Select each line where the word "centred" appears.

• _SUPPLIED DATA_:

## begin

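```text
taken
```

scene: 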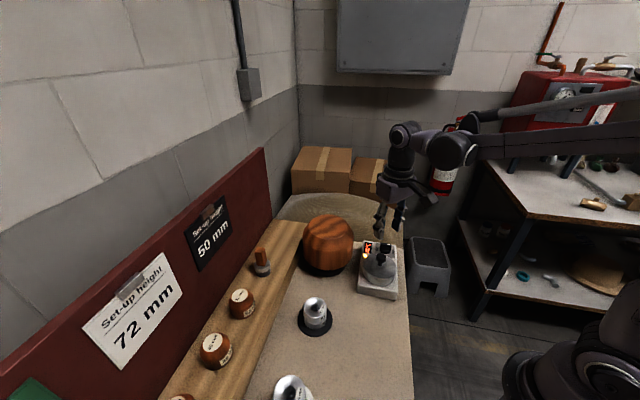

## end
## begin

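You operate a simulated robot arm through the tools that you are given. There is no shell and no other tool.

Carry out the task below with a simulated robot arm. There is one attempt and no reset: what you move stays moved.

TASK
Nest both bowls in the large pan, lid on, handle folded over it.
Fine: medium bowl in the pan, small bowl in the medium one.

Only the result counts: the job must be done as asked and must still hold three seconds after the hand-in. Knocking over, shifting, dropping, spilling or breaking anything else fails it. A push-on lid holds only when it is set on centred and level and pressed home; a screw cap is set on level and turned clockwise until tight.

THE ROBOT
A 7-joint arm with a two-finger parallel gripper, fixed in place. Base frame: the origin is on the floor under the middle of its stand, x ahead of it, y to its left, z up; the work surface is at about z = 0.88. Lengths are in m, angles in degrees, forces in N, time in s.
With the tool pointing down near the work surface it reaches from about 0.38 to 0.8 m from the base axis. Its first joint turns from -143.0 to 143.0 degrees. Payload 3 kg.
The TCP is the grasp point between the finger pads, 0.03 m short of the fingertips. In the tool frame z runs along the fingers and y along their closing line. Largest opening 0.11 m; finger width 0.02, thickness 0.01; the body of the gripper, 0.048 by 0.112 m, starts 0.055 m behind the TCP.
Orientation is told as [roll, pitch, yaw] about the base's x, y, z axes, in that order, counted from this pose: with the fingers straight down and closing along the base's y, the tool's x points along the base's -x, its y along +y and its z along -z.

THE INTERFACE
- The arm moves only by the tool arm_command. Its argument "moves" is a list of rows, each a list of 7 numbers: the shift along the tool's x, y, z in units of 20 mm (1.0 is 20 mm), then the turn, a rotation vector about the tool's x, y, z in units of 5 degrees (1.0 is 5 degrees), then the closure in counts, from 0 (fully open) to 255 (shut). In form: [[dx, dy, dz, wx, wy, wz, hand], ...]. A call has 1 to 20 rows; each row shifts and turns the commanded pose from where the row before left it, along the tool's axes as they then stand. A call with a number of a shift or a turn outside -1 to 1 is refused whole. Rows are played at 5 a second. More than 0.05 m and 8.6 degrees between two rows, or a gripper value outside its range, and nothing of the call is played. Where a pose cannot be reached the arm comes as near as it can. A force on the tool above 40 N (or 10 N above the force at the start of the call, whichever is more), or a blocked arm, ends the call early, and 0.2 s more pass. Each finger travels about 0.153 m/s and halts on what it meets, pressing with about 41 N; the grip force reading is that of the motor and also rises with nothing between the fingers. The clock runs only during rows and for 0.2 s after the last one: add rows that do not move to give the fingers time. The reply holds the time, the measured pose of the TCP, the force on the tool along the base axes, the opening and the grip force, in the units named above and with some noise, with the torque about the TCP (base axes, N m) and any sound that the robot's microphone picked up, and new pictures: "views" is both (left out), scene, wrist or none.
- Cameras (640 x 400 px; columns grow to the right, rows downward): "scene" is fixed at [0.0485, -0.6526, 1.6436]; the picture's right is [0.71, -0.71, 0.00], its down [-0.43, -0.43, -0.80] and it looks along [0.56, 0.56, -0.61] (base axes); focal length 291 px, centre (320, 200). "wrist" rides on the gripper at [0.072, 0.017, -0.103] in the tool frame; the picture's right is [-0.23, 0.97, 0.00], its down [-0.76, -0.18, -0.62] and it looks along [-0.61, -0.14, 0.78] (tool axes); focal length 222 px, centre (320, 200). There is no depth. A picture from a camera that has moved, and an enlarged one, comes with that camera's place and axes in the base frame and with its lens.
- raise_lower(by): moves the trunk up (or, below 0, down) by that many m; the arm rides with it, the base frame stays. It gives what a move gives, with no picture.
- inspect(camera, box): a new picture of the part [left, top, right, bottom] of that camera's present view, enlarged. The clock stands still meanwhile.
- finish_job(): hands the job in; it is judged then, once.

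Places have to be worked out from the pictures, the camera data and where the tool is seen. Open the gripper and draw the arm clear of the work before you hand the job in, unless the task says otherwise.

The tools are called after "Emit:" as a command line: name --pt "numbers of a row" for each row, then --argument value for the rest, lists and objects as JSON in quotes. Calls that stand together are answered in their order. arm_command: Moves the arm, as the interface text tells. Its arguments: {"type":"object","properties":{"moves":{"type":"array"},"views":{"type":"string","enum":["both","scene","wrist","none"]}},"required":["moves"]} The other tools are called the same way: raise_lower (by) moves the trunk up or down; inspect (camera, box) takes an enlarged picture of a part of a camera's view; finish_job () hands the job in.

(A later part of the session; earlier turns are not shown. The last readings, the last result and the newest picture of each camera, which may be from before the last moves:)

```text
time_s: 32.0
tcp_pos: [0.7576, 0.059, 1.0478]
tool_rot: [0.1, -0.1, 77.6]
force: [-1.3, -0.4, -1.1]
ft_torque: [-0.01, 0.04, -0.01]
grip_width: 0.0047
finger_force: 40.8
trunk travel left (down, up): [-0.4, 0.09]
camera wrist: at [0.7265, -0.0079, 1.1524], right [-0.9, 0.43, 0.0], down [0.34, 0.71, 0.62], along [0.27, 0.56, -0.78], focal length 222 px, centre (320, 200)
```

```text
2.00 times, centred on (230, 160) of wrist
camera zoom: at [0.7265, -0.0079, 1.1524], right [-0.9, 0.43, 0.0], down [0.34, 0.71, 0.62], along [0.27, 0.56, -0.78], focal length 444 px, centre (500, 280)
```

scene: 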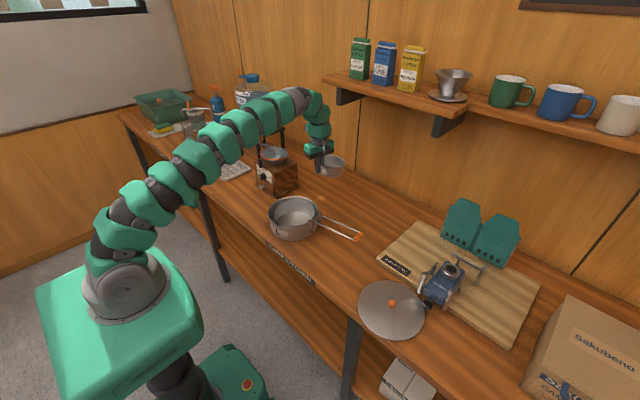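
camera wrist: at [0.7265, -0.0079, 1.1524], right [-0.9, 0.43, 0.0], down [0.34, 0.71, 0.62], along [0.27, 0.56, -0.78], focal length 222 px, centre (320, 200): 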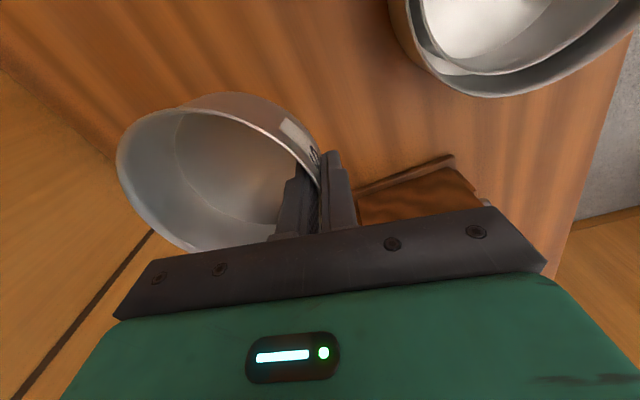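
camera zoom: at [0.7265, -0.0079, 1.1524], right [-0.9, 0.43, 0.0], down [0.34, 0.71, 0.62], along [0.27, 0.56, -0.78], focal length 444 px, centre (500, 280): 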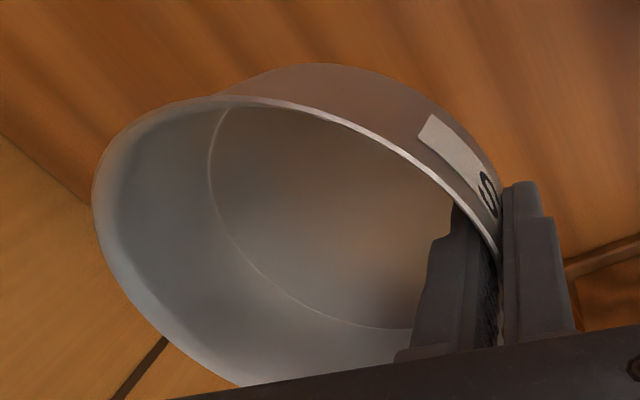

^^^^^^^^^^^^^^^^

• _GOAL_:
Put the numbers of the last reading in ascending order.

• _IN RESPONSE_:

## end

• _IN RESPONSE_:
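Only the result counts: the job must be done as asked and must still hold three seconds after the hand-in. Knocking over, shifting, dropping, spilling or breaking anything else fails it. A push-on lid holds only when it is set on centred and level and pressed home; a screw cap is set on level and turned clockwise until tight.
2.00 times, centred on (230, 160) of wrist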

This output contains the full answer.